## [Records shown]
<<<<

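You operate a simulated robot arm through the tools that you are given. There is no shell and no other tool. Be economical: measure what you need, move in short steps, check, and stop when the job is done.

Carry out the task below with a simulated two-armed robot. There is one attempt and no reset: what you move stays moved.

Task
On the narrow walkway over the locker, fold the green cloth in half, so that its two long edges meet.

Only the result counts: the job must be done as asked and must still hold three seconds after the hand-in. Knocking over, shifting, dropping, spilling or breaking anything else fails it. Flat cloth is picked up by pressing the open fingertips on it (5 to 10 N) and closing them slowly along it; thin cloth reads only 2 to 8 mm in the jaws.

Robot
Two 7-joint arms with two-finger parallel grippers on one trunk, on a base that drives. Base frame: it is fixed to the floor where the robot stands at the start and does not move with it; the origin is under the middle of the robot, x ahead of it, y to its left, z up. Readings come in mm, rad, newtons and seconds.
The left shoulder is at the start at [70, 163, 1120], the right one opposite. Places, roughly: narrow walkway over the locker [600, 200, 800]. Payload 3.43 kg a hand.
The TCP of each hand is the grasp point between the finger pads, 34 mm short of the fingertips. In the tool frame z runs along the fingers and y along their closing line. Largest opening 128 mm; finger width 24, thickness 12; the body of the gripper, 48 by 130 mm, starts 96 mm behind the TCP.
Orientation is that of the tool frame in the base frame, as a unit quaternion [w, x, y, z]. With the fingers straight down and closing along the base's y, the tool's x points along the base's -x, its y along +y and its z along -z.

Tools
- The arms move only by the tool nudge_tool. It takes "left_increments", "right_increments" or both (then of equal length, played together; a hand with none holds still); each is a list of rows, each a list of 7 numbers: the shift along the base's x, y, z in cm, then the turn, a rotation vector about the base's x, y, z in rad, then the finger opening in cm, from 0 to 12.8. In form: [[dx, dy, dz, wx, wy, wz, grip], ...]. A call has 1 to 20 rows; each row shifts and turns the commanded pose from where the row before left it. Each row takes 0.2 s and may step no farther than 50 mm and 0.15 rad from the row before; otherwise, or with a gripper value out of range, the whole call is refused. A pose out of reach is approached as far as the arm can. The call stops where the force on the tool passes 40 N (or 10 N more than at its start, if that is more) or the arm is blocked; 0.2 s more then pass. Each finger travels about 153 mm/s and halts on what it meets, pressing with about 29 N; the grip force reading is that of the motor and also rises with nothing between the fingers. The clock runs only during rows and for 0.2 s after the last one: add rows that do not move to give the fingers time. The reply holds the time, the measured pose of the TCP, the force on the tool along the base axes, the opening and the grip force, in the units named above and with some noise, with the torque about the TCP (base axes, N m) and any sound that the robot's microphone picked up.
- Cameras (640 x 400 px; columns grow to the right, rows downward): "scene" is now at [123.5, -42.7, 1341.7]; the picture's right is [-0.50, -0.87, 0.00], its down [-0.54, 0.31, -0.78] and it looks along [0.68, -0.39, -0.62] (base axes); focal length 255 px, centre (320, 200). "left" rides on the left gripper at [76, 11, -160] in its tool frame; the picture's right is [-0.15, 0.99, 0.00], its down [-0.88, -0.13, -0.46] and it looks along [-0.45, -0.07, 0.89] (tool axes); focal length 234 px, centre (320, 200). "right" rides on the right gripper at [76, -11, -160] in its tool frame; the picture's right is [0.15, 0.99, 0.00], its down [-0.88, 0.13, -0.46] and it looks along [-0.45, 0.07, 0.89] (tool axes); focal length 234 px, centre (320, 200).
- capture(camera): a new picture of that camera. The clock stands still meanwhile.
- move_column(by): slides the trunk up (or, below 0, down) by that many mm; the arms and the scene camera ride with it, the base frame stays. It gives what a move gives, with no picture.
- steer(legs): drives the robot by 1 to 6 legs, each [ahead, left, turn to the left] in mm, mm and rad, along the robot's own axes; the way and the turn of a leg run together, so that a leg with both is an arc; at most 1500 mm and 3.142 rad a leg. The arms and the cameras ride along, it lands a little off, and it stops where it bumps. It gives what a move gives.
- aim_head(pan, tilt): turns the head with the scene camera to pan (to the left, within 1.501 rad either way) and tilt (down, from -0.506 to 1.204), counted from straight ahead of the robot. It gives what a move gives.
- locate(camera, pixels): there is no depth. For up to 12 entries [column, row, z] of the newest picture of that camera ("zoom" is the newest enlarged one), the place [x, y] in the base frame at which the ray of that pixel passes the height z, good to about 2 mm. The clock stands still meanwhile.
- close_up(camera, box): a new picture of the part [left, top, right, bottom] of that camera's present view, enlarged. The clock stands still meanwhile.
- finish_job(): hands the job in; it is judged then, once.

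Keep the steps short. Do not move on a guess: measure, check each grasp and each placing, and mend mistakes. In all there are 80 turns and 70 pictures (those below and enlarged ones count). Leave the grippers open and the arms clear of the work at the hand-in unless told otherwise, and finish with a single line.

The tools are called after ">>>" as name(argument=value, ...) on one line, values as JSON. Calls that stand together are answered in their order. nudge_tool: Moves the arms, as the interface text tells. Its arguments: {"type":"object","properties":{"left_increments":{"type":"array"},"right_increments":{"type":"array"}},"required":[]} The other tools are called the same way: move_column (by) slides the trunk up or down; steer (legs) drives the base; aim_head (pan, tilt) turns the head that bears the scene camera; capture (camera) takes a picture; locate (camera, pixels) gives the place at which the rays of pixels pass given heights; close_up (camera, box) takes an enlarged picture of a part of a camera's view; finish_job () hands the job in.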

>>>>
<<<<

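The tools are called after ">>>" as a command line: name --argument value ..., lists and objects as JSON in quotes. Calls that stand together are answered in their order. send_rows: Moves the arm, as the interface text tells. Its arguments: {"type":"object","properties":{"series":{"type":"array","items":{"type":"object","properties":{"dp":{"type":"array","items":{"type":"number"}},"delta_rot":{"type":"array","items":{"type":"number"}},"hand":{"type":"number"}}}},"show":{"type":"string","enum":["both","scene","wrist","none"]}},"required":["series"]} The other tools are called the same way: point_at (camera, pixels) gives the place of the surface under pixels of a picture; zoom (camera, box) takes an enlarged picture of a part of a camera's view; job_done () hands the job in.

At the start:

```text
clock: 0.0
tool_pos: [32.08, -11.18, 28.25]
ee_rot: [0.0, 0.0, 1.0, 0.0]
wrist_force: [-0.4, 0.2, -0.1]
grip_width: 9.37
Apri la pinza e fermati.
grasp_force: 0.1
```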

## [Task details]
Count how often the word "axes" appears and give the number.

>>>>

## [Task details]
Nothing but the lines from the one with "You operate a" through the one with "On the narrow" should be retyped; include both and keep them exact.

## [Result of this task]
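You operate a simulated robot arm through the tools that you are given. There is no shell and no other tool. Be economical: measure what you need, move in short steps, check, and stop when the job is done.

Carry out the task below with a simulated two-armed robot. There is one attempt and no reset: what you move stays moved.

Task
On the narrow walkway over the locker, fold the green cloth in half, so that its two long edges meet.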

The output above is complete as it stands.